For the seventh time in a row, we were grateful to host the wonderful ADCF, the African Diasporic Cinema Festival (28 June – 1 July), which opened the month with a series of film screenings, concerts, discussions, panels, and convivial moments to celebrate together. The film Can We Not Be So Self-Centered and Keep Our Experiences to Ourselves? Diasporic Rememberances of Fasia Jansen by Aline Benecke won this year’s prize by Villa Romana – though it was hard to choose among the many significant contributions. We are grateful to the activist and cultural worker Hadija Francesca Sanneh, who together with the founder and director Fide Dayo facilitated the festival and stayed in Villa Romana, alongside festival producer Simona Fabiani. We are also grateful for the enduring collaboration of Elena Micheli, and to the charismatic moderation of Antonella Bundu.  

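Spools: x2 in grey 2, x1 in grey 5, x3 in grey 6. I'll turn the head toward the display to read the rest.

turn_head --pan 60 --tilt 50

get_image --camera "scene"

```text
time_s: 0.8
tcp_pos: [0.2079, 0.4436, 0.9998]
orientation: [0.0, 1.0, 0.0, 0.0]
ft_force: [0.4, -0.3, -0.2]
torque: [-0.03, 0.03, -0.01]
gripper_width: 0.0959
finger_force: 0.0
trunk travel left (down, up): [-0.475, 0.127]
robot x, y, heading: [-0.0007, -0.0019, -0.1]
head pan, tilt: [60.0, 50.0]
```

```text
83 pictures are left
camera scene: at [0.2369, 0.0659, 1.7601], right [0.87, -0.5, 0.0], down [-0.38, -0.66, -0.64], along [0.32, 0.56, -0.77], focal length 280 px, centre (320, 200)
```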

In these days, we also got the news that the Swiss Foundation Gwaertler Stiftung partially supported our pedagogical and experimental project Beyond Wishful Thinking, and the bigger news that the Italian Council has granted us a publication and research project in cooperation with the publishing house Archive Books and the artist researcher Alessandra Ferrini on colonial archives. This will allow us to support important research, as well as to work on a series of workshops, exhibits and publication projects with our in-house publishing partner Archive, which opened a fantastic new space in Milan in June in Via Arquà.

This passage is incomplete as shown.